475659 Evaluation of the Therapeutic Potential of FOXC1 Knockdown for Treatment of Basal-Like Breast Cancers

Monday, November 14, 2016
Grand Ballroom B (Hilton San Francisco Union Square)
Landon A. Mott, Department of Chemical and Materials Engineering, University of Kentucky, Lexington, KY

Basal-like breast cancer (BLBC) accounts for 15% of breast cancer diagnoses, is characterized as one of the most aggressive forms of breast cancer, and exhibits the worst prognosis. The cancer tends to metastasize to the brain and lungs during early stages [1]. Due to the BLBC triple negative phenotype (estrogen receptor-, progesterone receptor-, human epidermal growth factor 2-), chemotherapy remains the only treatment despite its poor success rate and propensity for relapse. The aggressive growth and mobility of BLBC contribute to its difficulty of treatment and result in low survivability [2-3]. This mortality indicates the urgency for new therapeutic approaches to replace or supplement the limited chemotherapeutic treatment options. Since the forkhead-box transcription factor C1 (FOXC1) was isolated as a unique biomarker for BLBC [4], alternative therapeutic approaches focusing on inhibition of FOXC1 have emerged. FOXC1 overexpression in BLBC was linked to excessive cell proliferation and aggressive mobility. Knockdown of FOXC1 using RNA interference, in contrast, was shown to decrease proliferation and mobility of BLBC cell lines in vitro. This suggests that the elimination or knockdown of FOXC1 is a potential therapeutic approach to the treatment of BLBC. This project evaluates this therapeutic potential both in vitro and in vivo by various gene therapy methods.
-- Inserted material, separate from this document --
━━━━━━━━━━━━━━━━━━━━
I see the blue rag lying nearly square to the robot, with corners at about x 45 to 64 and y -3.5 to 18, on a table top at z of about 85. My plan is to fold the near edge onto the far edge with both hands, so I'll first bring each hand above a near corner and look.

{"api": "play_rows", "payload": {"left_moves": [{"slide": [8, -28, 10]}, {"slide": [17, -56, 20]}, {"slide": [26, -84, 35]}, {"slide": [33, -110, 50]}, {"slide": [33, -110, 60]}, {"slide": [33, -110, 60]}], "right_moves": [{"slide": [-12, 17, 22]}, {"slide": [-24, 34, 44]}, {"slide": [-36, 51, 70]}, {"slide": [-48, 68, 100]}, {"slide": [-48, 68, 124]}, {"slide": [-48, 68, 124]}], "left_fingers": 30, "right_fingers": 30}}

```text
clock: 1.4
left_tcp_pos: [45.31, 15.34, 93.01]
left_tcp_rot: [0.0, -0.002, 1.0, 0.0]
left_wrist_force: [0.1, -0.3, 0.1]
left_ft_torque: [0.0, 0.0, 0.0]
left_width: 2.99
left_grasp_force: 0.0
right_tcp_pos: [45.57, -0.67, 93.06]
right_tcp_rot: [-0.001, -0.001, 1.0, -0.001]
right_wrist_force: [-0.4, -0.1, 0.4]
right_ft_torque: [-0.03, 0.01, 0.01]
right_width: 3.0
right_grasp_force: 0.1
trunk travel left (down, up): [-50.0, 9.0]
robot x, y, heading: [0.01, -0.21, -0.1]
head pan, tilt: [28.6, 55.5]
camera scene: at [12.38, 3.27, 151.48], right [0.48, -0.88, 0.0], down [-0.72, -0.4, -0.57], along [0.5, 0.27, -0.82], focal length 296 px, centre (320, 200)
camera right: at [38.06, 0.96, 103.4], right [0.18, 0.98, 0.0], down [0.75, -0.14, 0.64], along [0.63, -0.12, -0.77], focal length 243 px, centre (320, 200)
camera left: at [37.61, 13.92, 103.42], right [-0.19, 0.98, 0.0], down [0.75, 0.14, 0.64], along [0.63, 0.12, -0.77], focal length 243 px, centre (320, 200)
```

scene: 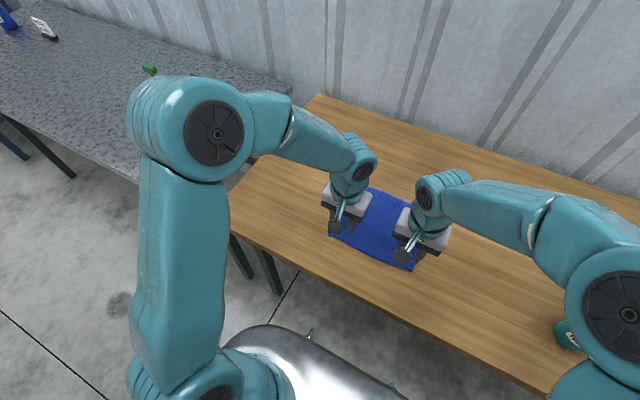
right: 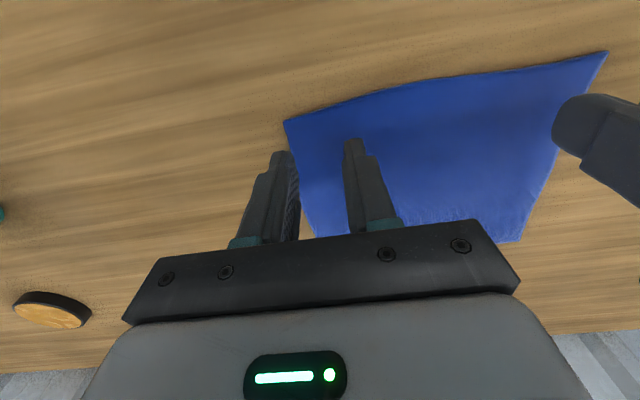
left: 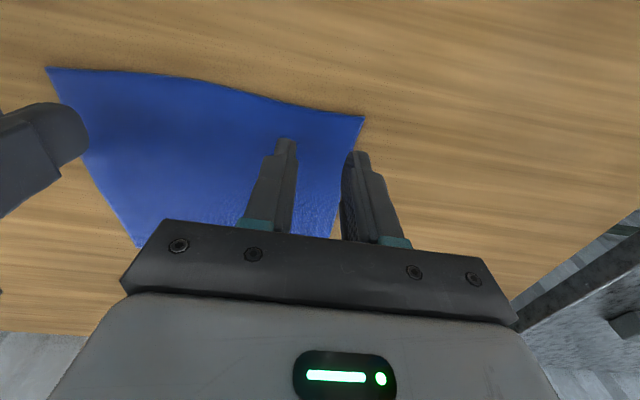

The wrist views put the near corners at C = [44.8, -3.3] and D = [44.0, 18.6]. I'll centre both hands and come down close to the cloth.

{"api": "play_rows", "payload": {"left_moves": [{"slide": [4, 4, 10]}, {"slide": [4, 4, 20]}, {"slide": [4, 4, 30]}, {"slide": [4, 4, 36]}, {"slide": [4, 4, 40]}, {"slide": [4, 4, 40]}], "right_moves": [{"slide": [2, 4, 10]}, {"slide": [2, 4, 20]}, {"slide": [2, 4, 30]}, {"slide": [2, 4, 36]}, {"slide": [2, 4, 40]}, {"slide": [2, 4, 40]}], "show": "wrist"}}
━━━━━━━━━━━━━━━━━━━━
Knockdown of protein products from aberrant or overexpressed genes can be achieved by delivering repair machinery to act at the DNA level, or RNA interference machinery to elicit degradation of mRNA products of targeted genes. The CRISPR/Cas9 system is a cutting-edge method that has the ability to produce double stranded cuts in DNA at targeted locations in the eukaryotic genome in order to produce controlled deletions or insertions of genetic code. RNAi was used to knockdown FOXC1 in 4T1 cells (mouse BLBC). Knockdown (>95%) was verified via western blot and proliferation studies showed a statistically significant (p<0.013) reduction in cell growth up to 96 hours post transfection. The CRISPR/Cas9 system was used to produce clone 4T1 cells exhibiting knockout of the FOXC1 gene (verified via western blot). Clone proliferation studies in vitro showed similar results to knockdown studies. These clones were used to produce tumors in mice models that were compared to 4T1 tumors in control specimens. Knockout tumors exhibited no reduction in metastatic activity compared to controls and showed no statistical reduction in growth rate. The study indicates that therapies targeting FOXC1 are possible and even successful in vitro. However, the inherent complexity of physiological systems convolutes the effect of any positive therapeutic response in vivo.

1. Smid M, et al. Cancer Res. 2008; 68:3108-3114

2. Seewaldt VL, Scott V. N Engl J Med 2007; 356: e12

3. Sarrio D, et al. Cancer Res 2008; 68:989-997.